Il «peccato originale» di una spesa pensionistica eccessiva
Caro Galimberti, giudico scorretto il meccanismo della perequazione delle pensioni Inps. Esso copre il 100% dell’inflazione per le pensioni basse ed una frazione decrescente man mano che si passa a pensioni di fasce superiori. Tutti i governi hanno agito cambiando variamente la tabella “Importo della pensionepercentuale di copertura dall’ inflazione”. Si ammette implicitamente che le pensioni “alte” possano-debbano con il tempo perdere una parte del potere d’acquisto. Ammettiamolo pure; ma chi ha deciso quanta parte e con che tempi si vuole che venga perduto? Nessuno! Dipende dall’inflazione che ci sarà, ossia da un dato quanto meno aleatorio. Ad esempio una pensione soggetta ad una perequazione del 50% perde in vent’anni il 18% del potere di acquisto se l’inflazione è il 2%, perde invece il 38% se l’inflazione è al 5%. Alla faccia della programmazione economica. Con queste premesse, chi toglierà la voglia, chi resisterà alla tentazione di progettare/permettere qualche anno di inflazione galoppante per ridurre in modo “indolore” la spesa pensionistica reale? E d’altro verso, se l’inflazione si manterrà molto bassa a lungo, non avremo realizzato nessun risparmio dall’erosione delle pensioni alte. Non sarebbe più giudizioso stabilire in che percentuale è giusto ridurre annualmente le pensioni di una certa fascia in termini reali (ad es. 0,5% oppure 1%) e di conseguenza introdurre una perequazione calcolata per differenza, per esempio come “inflazione - 0,5%” oppure “inflazione-1%”?
Gino Sorci Caro Sorci,
lei ha certamente ragione. Le conseguenze dell’indicizzazione parziale per le pensioni oltre una certa fascia sono capricciose e la perdita di potere d'acquisto nel tempo dipende dal tasso di inflazione. La riforma che lei propone è giudiziosa. C’è di più: a quanto ne so, l’Italia è il solo Paese che non indicizza pienamente le pensioni. In altri Paesi, come gli Stati Uniti, sono state proposte altre vie per risparmiare, come indicizzare a una misura dell’inflazione equivalente al nostro ‘costo della vita per operai e impiegati’ e non al normale indice dei prezzi al consumo (naturalmente, si sono prima accertati che il primo aumenti meno rapidamente del secondo); ma anche in America non hanno osato introdurre il principio che il pensionato medio è condannato a perdere potere d’acquisto.

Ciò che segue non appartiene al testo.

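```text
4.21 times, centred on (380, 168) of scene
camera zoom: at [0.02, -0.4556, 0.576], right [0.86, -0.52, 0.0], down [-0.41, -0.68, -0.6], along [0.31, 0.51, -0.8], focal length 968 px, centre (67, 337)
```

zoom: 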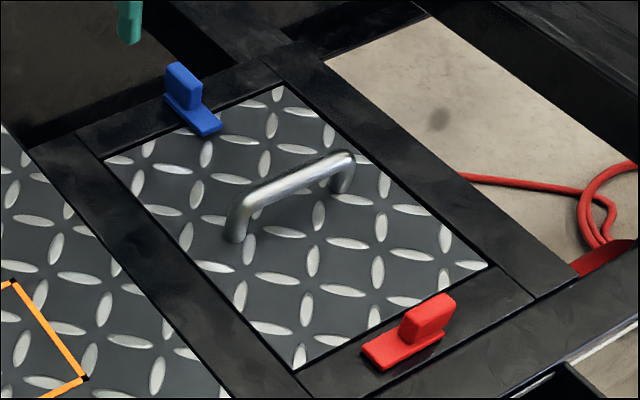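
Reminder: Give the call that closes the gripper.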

In Italia, come ho detto altre volte, scontiamo il ‘peccato originale’ di una spesa pensionistica eccessiva nel confronto internazionale (dovuta a sua volta al fatto che le pensioni in passato sono state elargite con criteri troppo generosi). La ratio dei provvedimenti volti a moderare la spesa come quello della deindicizzazione sta proprio nella volontà di rimediare a quel ‘peccato originale’. Ma la deindicizzazione non colpisce necessariamente coloro che hanno usufruito di quella generosità, è uno strumento troppo rozzo.
Credo però che i suoi timori sulla «tentazione di progettare/permettere qualche anno di inflazione galoppante per ridurre in modo “indolore” la spesa pensionistica reale» non siano fondati. Se ci siamo astenuti dall’innalzare l’inflazione per ben più forti scopi, come quello di ridurre l’immenso debito pubblico, non credo che lo faremo per le pensioni. E d’altronde la cosa non è nelle nostre mani: dipende dalla Bce e dal sistema di ‘governance’ europea, che ha nel suo Dna una forte avversione all’inflazione. Vorrei aggiungere qualcosa sulla indicizzazione. L’Inps ha stabilito che, se l’inflazione è negativa, l’importo nominale delle pensioni non diminuisce. La decisione in tal senso è comprensibile dal punto di vista politico, ma ha poco senso dal punto di vista economico.